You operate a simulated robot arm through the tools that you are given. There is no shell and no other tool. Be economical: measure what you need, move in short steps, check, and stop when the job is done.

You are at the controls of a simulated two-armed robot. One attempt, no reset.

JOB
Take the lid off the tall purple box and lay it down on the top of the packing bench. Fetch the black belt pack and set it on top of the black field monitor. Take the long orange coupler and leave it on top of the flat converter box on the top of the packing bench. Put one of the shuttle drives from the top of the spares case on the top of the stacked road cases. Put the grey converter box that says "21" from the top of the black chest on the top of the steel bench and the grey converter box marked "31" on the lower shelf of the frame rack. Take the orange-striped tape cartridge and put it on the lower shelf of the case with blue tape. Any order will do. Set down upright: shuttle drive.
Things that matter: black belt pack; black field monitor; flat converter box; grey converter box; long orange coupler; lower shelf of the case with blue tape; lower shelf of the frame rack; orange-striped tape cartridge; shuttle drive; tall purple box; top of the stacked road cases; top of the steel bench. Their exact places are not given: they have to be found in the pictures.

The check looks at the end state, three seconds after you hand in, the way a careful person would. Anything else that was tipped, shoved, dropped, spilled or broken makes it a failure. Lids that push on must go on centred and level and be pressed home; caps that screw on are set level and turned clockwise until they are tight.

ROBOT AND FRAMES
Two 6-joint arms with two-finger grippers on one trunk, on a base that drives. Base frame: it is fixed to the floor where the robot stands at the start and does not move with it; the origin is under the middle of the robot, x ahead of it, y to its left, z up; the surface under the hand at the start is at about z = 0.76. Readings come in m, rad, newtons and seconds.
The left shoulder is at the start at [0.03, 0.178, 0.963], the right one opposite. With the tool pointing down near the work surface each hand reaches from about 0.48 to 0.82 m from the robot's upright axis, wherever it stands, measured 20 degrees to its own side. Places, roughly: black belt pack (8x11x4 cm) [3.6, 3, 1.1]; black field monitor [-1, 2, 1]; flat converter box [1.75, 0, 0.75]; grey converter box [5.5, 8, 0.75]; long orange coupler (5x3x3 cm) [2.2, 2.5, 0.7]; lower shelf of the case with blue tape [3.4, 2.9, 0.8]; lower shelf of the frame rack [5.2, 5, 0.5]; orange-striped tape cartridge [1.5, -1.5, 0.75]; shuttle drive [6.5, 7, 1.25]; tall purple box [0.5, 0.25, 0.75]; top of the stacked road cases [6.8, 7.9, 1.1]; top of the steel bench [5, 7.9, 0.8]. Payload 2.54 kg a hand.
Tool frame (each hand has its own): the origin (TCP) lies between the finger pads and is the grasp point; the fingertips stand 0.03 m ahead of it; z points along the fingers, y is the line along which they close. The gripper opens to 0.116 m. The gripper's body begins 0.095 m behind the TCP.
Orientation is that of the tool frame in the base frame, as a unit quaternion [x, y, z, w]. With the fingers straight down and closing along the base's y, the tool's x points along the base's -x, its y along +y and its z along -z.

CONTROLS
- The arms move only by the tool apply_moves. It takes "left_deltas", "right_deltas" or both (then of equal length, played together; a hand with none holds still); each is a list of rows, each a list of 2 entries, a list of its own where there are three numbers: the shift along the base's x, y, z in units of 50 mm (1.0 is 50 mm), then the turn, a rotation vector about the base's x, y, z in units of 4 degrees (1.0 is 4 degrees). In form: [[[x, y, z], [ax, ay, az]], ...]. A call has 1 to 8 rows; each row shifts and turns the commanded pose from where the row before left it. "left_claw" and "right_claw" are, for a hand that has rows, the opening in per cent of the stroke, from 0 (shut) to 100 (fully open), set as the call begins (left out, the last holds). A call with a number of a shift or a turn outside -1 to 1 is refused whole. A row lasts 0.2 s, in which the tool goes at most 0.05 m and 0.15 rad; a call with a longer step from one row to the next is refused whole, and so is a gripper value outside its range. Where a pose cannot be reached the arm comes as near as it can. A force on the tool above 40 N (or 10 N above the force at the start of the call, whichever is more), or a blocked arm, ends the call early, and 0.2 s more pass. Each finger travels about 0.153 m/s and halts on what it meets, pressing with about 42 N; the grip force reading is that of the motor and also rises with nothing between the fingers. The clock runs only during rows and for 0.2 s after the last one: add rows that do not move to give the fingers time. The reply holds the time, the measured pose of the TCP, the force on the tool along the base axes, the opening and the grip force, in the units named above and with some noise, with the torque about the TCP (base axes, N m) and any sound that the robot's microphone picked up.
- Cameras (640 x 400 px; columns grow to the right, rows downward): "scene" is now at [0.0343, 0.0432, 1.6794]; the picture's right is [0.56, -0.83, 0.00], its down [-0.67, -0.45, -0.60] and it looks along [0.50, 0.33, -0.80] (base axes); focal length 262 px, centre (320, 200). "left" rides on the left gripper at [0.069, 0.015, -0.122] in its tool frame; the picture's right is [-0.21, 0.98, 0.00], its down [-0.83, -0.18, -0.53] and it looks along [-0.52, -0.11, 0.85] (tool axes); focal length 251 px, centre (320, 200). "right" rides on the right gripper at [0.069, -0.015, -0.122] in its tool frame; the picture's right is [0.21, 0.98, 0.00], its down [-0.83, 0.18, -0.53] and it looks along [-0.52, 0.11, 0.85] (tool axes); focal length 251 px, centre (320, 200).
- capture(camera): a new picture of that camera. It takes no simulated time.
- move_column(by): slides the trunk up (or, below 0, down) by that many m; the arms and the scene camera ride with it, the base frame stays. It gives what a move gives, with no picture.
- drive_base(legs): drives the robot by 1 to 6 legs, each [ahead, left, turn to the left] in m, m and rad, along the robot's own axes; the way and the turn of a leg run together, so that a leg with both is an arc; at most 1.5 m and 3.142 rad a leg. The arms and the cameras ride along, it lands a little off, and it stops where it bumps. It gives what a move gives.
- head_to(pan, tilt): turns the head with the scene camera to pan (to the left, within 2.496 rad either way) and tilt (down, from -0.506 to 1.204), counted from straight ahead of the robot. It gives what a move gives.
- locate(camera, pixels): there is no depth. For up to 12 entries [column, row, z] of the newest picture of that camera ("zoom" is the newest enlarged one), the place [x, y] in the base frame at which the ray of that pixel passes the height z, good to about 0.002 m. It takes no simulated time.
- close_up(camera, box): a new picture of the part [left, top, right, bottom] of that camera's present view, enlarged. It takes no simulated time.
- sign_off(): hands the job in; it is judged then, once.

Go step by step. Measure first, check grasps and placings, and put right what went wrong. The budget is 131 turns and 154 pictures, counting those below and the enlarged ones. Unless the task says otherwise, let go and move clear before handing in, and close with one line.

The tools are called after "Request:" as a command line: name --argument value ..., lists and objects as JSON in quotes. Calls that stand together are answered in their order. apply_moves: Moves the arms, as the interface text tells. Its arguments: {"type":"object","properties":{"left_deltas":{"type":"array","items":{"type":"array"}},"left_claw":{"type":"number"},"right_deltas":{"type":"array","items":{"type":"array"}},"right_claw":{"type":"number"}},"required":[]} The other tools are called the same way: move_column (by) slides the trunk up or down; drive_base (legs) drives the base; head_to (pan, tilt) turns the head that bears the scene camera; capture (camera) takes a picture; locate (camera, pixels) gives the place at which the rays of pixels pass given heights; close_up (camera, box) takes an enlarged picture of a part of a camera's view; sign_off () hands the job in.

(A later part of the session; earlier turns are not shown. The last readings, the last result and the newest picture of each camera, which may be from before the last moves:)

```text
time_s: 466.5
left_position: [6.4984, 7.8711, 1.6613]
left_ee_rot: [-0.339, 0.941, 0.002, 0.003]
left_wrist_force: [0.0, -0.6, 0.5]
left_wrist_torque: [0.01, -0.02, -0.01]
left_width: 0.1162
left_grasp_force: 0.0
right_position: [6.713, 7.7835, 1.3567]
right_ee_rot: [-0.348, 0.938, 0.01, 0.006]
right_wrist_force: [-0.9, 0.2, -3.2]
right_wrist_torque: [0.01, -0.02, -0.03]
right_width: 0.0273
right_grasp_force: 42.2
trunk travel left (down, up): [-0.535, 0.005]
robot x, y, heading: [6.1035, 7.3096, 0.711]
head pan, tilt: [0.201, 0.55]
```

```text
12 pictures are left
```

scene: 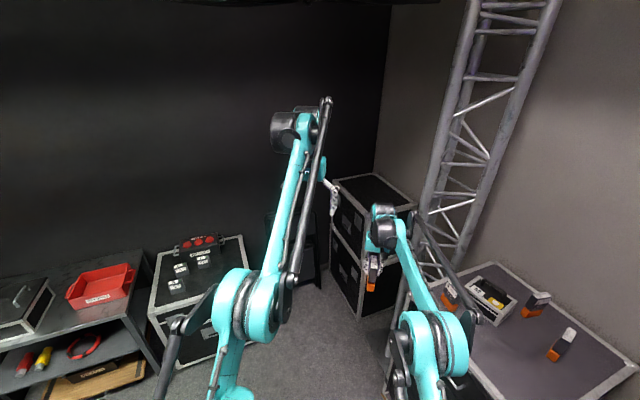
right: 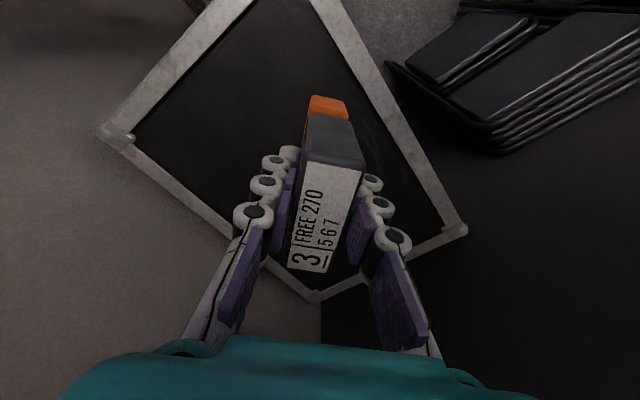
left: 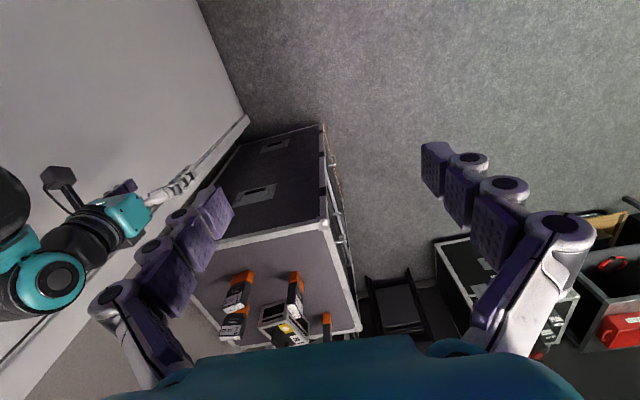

_Task instructions_.
Reproduce exactly, and only, the lines from the one that contains "You are at the" down to the one that contains "ROBOT AND FRAMES", both ends included.

_Correct result_.
You are at the controls of a simulated two-armed robot. One attempt, no reset.

JOB
Take the lid off the tall purple box and lay it down on the top of the packing bench. Fetch the black belt pack and set it on top of the black field monitor. Take the long orange coupler and leave it on top of the flat converter box on the top of the packing bench. Put one of the shuttle drives from the top of the spares case on the top of the stacked road cases. Put the grey converter box that says "21" from the top of the black chest on the top of the steel bench and the grey converter box marked "31" on the lower shelf of the frame rack. Take the orange-striped tape cartridge and put it on the lower shelf of the case with blue tape. Any order will do. Set down upright: shuttle drive.
Things that matter: black belt pack; black field monitor; flat converter box; grey converter box; long orange coupler; lower shelf of the case with blue tape; lower shelf of the frame rack; orange-striped tape cartridge; shuttle drive; tall purple box; top of the stacked road cases; top of the steel bench. Their exact places are not given: they have to be found in the pictures.

The check looks at the end state, three seconds after you hand in, the way a careful person would. Anything else that was tipped, shoved, dropped, spilled or broken makes it a failure. Lids that push on must go on centred and level and be pressed home; caps that screw on are set level and turned clockwise until they are tight.

ROBOT AND FRAMES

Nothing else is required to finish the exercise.